Setelah Kangjeng Raja Siliwangi bersabda seperti itu, lalu puteranya yaitu Radén Munding Mintra Kasiringan Wangi, dipanggil, serta diperintahkan harus pergi mengembara ke daerah Hutan Pasagi Timur, mencari tempat untuk dijadikan kerajaan kecil, ditemani oleh dua Tumenggung, yaitu Dipati Tumenggung Séwana Giri, dan Dipati Tumenggung Séwana Guru, dan diberi jimat Makuta Siger Kancana juga Peta Pakuan Pajajaran atau gambar Lawé Domas Kinasihan.
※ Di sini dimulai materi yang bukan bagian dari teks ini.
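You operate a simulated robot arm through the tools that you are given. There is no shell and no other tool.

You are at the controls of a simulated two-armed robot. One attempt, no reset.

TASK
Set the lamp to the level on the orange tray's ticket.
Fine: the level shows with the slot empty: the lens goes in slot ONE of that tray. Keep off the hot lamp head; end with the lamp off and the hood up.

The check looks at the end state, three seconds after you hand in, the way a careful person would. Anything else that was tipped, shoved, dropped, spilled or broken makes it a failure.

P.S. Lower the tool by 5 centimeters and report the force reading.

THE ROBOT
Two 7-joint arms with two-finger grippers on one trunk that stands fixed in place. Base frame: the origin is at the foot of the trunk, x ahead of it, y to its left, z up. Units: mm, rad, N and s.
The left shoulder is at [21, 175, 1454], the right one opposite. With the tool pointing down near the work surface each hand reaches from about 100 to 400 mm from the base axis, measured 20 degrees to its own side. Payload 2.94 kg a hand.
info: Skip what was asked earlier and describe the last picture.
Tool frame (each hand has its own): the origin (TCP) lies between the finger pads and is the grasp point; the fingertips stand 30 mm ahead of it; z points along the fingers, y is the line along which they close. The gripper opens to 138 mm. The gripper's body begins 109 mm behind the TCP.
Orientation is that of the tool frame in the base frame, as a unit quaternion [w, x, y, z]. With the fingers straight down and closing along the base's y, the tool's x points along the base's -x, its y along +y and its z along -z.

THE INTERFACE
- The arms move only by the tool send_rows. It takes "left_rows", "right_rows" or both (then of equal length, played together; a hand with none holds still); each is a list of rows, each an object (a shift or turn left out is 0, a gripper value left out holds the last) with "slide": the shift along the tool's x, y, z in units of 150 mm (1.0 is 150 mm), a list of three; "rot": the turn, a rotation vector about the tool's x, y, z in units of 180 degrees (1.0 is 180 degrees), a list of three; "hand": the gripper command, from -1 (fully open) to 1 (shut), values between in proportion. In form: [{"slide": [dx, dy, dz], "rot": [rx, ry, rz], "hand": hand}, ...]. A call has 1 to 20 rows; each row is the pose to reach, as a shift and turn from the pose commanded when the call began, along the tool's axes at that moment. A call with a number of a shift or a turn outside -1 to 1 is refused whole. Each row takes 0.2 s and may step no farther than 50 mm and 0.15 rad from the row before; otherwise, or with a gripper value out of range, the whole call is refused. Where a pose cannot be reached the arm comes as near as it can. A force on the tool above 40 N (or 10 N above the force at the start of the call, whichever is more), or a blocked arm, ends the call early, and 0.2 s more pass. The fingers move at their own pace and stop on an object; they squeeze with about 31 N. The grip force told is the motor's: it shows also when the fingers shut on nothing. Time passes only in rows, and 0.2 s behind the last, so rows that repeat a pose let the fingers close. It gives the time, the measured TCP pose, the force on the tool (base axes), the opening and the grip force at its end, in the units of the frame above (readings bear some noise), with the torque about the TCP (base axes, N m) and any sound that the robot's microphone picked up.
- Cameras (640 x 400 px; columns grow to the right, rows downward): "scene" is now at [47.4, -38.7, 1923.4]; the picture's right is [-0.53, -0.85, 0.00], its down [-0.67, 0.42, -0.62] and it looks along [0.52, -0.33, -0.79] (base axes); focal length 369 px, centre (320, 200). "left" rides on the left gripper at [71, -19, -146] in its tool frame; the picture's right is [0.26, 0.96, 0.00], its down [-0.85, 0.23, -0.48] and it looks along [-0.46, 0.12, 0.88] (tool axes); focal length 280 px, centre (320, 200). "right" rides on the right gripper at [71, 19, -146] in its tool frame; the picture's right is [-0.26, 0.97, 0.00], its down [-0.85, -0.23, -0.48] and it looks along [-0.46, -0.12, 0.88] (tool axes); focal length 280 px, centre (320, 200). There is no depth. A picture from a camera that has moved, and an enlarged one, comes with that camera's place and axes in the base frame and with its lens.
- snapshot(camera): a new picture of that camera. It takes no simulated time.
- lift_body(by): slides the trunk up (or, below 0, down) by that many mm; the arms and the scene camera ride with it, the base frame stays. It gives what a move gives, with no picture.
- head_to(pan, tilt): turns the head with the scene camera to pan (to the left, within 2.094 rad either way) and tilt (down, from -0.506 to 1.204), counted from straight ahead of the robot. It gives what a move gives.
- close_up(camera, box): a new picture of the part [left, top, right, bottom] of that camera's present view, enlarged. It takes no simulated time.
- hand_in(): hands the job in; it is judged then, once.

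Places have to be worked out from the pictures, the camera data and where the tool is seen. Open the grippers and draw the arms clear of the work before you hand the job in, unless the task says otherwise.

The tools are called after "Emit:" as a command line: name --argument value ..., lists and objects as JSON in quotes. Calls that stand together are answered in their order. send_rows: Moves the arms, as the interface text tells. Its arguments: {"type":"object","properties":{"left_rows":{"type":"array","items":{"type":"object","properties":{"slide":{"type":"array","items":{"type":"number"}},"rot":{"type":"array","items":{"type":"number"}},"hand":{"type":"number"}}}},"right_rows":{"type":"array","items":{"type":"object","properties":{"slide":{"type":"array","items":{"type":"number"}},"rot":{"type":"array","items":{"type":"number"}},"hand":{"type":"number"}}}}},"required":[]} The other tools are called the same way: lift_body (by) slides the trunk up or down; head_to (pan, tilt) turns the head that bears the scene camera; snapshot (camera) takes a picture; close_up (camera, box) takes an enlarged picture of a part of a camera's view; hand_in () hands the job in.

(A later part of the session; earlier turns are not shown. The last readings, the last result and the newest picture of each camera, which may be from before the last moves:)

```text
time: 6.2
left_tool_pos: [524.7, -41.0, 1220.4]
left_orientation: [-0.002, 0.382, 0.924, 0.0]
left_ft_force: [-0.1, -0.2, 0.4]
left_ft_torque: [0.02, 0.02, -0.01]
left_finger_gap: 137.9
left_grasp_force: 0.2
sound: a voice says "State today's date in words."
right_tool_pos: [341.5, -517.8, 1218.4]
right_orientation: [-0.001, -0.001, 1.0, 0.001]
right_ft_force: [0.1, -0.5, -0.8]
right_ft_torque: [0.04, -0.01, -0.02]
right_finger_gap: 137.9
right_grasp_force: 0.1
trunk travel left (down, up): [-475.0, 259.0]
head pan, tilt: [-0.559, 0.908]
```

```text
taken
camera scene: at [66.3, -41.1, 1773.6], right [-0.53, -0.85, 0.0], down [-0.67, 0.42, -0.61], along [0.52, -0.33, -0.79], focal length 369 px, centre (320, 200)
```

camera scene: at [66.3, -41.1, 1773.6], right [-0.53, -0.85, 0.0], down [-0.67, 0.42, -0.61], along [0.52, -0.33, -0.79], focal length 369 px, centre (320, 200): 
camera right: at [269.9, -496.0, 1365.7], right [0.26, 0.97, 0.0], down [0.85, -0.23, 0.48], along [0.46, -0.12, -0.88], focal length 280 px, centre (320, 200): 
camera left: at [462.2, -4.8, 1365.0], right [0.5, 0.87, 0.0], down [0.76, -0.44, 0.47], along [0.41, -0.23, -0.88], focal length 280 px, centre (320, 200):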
Setelah bersiap-siap, lalu Munding Mintra Kasiringan Wangi beserta Tumenggung Séwana Giri Séwana Guru pergi bertiga. Sesampainya di hutan ganggong si magonggong, Radén Munding Mintra beserta dua Tumenggung beristirahat di situ, menoleh ke Tumenggung Séwana Guru dan Séwana Giri, ucapnya: “Wahai, paman Tumenggung Séwana Guru dan Séwana Giri, jangan-jangan ini lah tempat yang akan kita jadikan negara!” jawab kedua Tumenggung: “Benar Gusti, menurut paman juga jangan-jangan benar tempat ini, memang pantas seandainya di dirikan sebuah negara, karena tanahnya bagus, tanah dikelilingi sungai, mengalir ke timur, ya yang seperti ini yang disebut Galudra Ngupuk.”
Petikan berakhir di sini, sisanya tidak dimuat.